**Document excerpt**
'Avrupa Birliği'ni Türkiye'ye getirmek'


 
Türkiye, AB için bir dönüm noktası olacaktır; çünkü Türkiye'yi AB'ye almakla topluluğun bu soruya net bir şekilde yanıt bulması gerekecektir: AB yalnızca ekonomik bir topluluk mudur, yoksa bütünleşmiş ve kendi başına ekonomik, askeri ve politik bir güç mü olmak istemektedir?

Uzun bir süreden beri Avrupa'da, Türkiye'de milliyetçi ve AB karşıtı bir kamuoyunun yükselmesine ilişkin kaygılar fark edilmektedir. Acaba Avrupa'daki politikacılar bu olayın ne boyutlara ulaştığının farkındalar mı?
21-26 Ocak tarihleri arasında, Avrupa Birliği Türkiye Delegasyonu'nun girişimi üzerine, AB tarafından finanse edilen ve Türk Gazeteciler Federasyonu tarafından düzenlenen "AB'yi Türkiye'ye getirmek" adlı bir proje çerçevesinde Türkiye'deki yerel ve bölgesel basın çalışanlarına yönelik formasyon seminerlerine eğitimci sıfatıyla katıldım. Ankara, Kırıkkale, Çorum, Konya, Zonguldak, Manisa, Kastamonu, Erzurum, Bayburt, Iğdır, Erzincan ve Ağrı illerinden gelen gazetecileri bir araya getiren bu
projenin ilk ayağı Ankara ve Erzurum illerinde gerçekleştirildi.

**Tasks and exercises**
[A] Repeat the span of the document excerpt whose first words are "Türkiye, AB için" and whose last words are "mü olmak istemektedir?".
[B] Within the material below, locate the line with "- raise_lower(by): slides" and the line with "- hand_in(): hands", then return those two lines and all lines between them, exactly as written. Give them as a numbered list, with blank lines left out.

**Data extract**

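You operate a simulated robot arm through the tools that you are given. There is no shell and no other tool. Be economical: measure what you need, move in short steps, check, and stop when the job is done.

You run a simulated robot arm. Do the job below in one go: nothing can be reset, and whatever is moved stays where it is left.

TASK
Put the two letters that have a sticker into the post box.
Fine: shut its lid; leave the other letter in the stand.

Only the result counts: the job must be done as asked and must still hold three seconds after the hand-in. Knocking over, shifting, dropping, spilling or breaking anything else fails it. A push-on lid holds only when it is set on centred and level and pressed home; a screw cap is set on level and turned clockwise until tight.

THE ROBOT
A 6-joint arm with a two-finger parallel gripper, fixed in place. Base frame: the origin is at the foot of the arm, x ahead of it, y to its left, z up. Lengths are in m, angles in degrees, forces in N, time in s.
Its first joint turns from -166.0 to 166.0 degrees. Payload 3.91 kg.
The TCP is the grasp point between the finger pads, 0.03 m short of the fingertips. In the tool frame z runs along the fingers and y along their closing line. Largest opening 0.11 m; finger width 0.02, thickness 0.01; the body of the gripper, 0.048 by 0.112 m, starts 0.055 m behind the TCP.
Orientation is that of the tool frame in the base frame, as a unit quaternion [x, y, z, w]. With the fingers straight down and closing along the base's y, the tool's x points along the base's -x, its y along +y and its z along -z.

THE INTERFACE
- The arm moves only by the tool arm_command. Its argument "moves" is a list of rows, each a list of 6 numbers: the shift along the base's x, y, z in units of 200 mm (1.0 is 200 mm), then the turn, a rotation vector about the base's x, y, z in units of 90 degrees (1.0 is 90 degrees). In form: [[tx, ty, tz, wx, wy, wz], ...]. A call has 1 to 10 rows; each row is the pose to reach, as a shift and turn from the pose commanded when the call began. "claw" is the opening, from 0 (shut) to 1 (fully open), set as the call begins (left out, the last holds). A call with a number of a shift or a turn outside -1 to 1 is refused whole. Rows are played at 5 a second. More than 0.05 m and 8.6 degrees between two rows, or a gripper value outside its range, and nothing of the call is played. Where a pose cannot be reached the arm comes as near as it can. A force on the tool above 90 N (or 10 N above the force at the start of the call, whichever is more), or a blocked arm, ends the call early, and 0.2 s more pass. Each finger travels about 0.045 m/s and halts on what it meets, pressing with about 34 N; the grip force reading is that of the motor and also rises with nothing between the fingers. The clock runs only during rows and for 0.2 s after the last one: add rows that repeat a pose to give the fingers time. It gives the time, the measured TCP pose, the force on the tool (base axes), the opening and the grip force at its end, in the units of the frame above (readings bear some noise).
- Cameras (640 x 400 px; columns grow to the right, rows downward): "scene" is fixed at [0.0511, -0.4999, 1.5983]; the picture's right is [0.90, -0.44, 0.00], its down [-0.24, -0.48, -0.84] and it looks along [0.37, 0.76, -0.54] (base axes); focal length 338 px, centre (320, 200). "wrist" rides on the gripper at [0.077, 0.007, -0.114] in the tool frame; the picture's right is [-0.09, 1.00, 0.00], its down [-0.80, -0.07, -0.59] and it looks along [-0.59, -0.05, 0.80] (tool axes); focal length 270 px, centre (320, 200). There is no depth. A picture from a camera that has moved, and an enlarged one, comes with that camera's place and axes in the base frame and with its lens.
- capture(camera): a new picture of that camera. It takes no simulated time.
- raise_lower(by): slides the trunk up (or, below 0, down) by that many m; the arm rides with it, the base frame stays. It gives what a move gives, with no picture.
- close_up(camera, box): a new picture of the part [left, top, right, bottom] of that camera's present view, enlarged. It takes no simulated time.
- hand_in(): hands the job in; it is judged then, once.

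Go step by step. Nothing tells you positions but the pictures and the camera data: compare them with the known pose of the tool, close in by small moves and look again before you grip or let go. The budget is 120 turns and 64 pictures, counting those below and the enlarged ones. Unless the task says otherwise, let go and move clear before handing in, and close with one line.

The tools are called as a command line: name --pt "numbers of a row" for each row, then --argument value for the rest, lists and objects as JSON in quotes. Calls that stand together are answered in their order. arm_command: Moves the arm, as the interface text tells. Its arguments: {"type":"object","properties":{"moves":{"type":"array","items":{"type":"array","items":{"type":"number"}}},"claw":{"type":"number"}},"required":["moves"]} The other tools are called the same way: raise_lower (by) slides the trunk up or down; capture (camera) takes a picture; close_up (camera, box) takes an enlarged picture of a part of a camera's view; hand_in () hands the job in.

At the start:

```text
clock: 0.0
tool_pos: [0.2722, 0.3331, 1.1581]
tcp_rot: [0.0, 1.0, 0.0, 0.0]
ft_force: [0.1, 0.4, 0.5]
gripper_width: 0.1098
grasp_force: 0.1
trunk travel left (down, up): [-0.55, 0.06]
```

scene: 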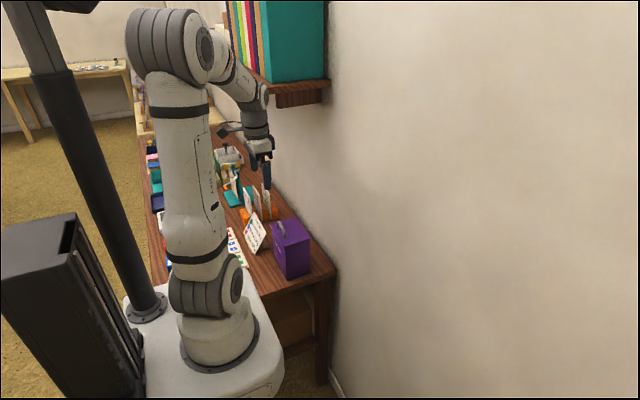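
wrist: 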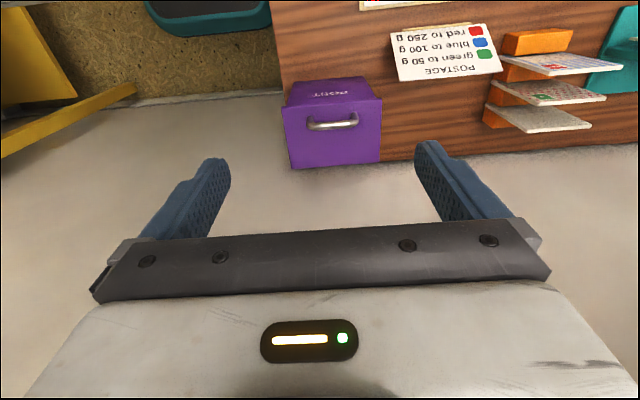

**Problem solutions**
[A]
Türkiye, AB için bir dönüm noktası olacaktır; çünkü Türkiye'yi AB'ye almakla topluluğun bu soruya net bir şekilde yanıt bulması gerekecektir: AB yalnızca ekonomik bir topluluk mudur, yoksa bütünleşmiş ve kendi başına ekonomik, askeri ve politik bir güç mü olmak istemektedir?

[B]
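1. - raise_lower(by): slides the trunk up (or, below 0, down) by that many m; the arm rides with it, the base frame stays. It gives what a move gives, with no picture.
2. - close_up(camera, box): a new picture of the part [left, top, right, bottom] of that camera's present view, enlarged. It takes no simulated time.
3. - hand_in(): hands the job in; it is judged then, once.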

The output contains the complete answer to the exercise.